• TEACHINGS BY WINNIE NAZARKO  •


About Winnie

Winnie Nazarko

Winnie Nazarko first contacted the Dharma at a 1981 weekend retreat taught by Stephen and Ondrea Levine. While the retreat wasn’t what she expected, she did recognize something of great value, which had the qualities of transparency of being, equanimity, and absence of fear.

This was the beginning of a period of intensive dharma search and practice, bringing her into connection with many outstanding teachers. Among these have been Joseph Goldstein, Sharon Salzberg, Steve Armstrong and Kamala Masters, and Jack Kornfield. From their diversity of teaching styles, she came to appreciate the very individual ways the Dharma is expressed through the prism of specific personalities and life experience. While the truth is universal, the expression of that truth is personal and uses the language of direct experience.

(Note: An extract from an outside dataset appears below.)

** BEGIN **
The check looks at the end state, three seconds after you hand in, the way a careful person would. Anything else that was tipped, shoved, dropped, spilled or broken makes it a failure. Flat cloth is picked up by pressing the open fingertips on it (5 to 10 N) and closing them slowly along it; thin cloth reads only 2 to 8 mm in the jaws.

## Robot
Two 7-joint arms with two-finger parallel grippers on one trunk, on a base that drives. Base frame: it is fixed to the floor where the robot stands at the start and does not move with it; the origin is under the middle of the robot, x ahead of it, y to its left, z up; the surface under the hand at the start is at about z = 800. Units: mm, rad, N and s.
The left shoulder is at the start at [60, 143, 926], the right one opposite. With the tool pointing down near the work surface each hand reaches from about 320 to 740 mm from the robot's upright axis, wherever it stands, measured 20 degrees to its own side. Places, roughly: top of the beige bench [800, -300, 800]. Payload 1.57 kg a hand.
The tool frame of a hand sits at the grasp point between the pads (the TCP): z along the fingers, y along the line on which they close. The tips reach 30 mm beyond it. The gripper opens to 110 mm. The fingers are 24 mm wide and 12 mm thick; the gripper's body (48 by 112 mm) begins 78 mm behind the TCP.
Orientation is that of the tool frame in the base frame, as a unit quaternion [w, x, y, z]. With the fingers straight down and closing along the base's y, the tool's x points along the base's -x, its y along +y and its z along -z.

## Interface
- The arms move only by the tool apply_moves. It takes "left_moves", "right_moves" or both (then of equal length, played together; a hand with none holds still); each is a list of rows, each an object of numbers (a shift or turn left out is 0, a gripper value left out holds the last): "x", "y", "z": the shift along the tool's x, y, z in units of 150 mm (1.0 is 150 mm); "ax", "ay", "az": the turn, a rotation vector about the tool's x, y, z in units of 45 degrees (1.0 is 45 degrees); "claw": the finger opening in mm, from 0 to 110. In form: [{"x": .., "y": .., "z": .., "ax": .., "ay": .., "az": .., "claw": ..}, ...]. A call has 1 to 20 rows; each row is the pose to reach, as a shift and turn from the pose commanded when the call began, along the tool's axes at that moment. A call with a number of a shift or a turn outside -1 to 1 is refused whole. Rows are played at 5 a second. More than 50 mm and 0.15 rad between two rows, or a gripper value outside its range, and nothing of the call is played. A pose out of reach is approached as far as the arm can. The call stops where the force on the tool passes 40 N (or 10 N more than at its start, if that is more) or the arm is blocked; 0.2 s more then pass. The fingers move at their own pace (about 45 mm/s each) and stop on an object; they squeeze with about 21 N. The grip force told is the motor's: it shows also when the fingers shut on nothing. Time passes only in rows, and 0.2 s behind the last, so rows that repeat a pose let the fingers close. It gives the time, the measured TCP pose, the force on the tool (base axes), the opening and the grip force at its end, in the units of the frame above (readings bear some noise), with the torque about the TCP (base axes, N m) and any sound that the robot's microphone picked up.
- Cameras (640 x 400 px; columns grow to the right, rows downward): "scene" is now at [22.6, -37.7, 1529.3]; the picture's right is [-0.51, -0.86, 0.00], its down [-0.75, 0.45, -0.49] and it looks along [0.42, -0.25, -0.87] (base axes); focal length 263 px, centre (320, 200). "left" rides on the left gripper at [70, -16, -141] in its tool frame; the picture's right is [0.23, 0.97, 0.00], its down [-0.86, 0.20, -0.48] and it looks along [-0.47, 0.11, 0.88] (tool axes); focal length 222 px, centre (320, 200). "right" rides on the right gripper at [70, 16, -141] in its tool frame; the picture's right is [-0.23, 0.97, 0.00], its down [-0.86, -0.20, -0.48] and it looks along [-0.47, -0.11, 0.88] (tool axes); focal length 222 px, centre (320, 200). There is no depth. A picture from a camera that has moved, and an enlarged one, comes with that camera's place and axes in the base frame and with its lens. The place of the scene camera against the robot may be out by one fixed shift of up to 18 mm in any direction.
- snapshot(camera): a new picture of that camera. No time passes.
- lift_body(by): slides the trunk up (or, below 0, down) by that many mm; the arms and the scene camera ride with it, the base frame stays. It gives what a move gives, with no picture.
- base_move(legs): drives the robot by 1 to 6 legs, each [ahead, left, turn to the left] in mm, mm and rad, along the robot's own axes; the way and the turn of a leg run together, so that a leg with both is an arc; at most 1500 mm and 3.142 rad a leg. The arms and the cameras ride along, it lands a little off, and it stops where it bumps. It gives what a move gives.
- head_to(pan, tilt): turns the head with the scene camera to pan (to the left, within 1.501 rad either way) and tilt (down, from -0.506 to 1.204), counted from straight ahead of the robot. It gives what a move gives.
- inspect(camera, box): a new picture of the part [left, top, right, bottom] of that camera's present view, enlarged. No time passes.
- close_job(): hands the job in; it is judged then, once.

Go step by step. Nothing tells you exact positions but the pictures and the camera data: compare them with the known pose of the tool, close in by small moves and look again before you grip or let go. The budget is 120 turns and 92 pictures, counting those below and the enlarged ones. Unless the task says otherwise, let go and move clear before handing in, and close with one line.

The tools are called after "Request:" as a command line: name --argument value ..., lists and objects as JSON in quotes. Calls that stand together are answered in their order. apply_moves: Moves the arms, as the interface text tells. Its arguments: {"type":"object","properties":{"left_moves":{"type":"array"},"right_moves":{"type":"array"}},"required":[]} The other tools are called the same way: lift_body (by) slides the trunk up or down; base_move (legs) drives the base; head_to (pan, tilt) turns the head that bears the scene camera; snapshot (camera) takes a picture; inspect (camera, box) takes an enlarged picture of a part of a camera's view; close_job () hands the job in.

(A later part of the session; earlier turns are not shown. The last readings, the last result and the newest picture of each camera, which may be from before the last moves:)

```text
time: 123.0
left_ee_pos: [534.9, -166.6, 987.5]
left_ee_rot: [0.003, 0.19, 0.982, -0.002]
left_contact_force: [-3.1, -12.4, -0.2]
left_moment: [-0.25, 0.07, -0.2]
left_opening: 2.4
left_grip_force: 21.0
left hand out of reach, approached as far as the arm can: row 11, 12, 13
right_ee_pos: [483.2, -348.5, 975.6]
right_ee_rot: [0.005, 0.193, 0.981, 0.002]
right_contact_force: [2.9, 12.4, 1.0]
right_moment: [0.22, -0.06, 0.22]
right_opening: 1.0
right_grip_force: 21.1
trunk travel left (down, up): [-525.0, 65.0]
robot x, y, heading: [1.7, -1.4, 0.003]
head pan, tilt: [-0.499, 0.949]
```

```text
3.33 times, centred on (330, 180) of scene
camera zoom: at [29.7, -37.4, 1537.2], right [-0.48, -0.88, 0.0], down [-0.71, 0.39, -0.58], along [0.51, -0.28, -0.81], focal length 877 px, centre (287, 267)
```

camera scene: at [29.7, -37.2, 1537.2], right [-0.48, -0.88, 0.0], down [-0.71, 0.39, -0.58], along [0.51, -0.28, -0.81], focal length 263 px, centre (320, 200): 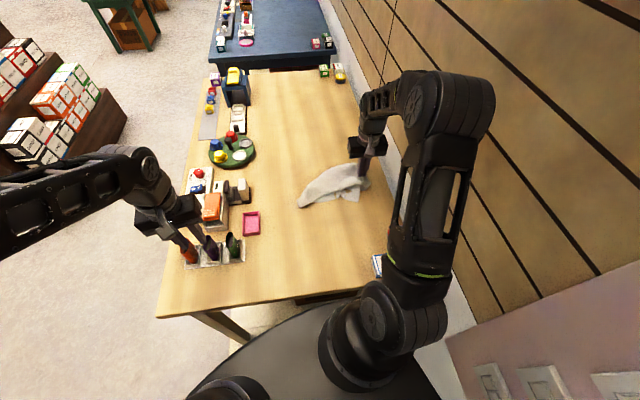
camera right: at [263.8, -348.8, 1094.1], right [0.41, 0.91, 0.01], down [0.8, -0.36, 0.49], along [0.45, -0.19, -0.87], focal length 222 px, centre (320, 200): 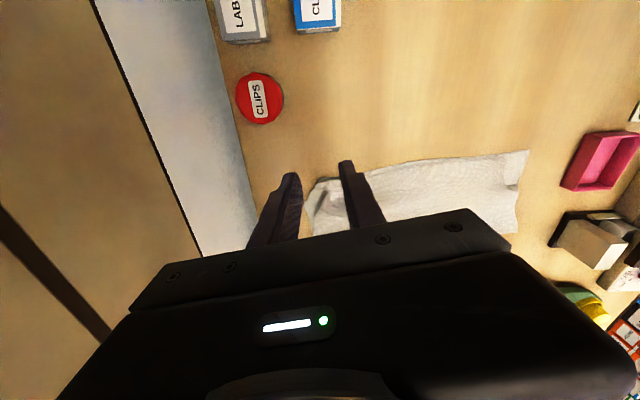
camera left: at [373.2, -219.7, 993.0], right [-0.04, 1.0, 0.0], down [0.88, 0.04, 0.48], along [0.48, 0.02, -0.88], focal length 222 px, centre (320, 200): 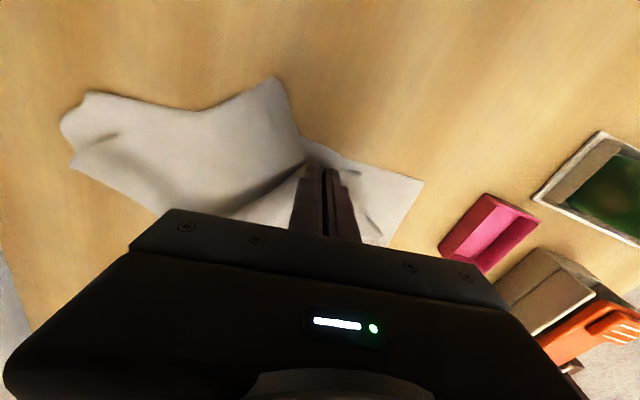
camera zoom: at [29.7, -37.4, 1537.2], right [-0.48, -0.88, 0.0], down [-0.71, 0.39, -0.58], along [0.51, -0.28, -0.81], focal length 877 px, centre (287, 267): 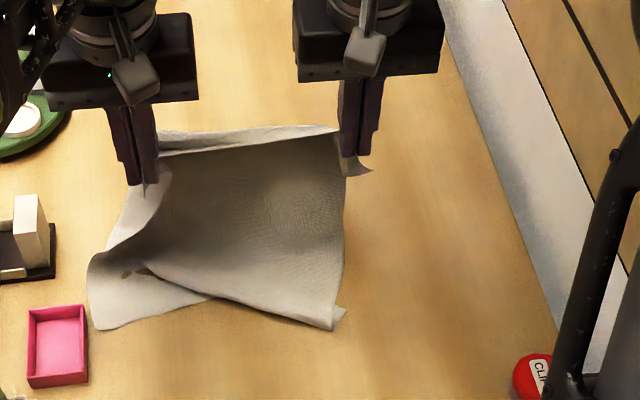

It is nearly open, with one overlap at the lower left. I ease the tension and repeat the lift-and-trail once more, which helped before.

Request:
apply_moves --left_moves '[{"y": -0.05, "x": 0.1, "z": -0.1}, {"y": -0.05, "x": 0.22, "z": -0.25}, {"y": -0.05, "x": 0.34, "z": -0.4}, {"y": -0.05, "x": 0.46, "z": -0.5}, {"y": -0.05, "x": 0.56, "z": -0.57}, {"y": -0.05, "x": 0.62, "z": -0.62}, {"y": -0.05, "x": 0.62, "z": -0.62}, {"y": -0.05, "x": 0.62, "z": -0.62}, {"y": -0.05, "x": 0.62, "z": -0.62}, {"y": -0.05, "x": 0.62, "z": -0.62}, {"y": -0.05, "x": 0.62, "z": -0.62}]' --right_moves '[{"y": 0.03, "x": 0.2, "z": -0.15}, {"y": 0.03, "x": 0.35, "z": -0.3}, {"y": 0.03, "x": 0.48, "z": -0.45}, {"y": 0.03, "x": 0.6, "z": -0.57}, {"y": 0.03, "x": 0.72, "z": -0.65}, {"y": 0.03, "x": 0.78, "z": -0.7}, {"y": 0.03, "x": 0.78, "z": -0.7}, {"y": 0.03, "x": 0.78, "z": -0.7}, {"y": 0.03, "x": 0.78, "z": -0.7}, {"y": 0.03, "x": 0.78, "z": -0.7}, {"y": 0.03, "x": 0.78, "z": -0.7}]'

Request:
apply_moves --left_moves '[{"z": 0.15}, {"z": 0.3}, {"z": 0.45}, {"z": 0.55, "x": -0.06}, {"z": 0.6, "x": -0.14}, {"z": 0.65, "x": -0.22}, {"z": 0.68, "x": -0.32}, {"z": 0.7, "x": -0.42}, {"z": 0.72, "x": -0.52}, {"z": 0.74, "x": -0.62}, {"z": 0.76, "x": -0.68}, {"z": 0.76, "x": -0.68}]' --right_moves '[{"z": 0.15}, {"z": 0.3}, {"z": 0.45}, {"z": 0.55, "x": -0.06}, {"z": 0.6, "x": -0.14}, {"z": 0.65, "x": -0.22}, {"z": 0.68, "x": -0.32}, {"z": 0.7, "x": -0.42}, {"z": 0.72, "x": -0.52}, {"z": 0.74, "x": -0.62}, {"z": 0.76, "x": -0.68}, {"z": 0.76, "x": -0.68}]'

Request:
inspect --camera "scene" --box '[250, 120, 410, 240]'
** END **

Winnie’s own orientation to practice is rooted in a background in human services work and the desire to relieve human suffering. After years of work with issues of violence and hunger, it became apparent that the largest single impediment to human progress is the level of development of the average human mind. In 1998, she was asked to teach by Joseph Goldstein. She does so to help people open their full potential, in the interest of their own happiness and well- being and for the benefit of others who their lives affect.

Winnie’s teaching is rooted in the Eight Fold Path, with particular emphasis on aligning motivation with the student’s highest and wisest aspiration. Letting go (renunciation) and self-compassion are taught as essential, foundational attitudes in approaching and supporting practice. Meditation instructions draw from a variety of approaches, including the Mahasi style and its use of noting, and U Tejaniya’s  emphasis on developing awareness of attitude of mind. When appropriate, students are given customized instructions which work with the actual experiences they are having, rather than insisting one method of practice works in all cases. There is an emphasis on skillful means, and an understanding students come to practice from many different circumstances and experiences. Accordingly, while the dharma presented is within the broad mainstream of western Theravadan teaching, flexibility of approach is valued.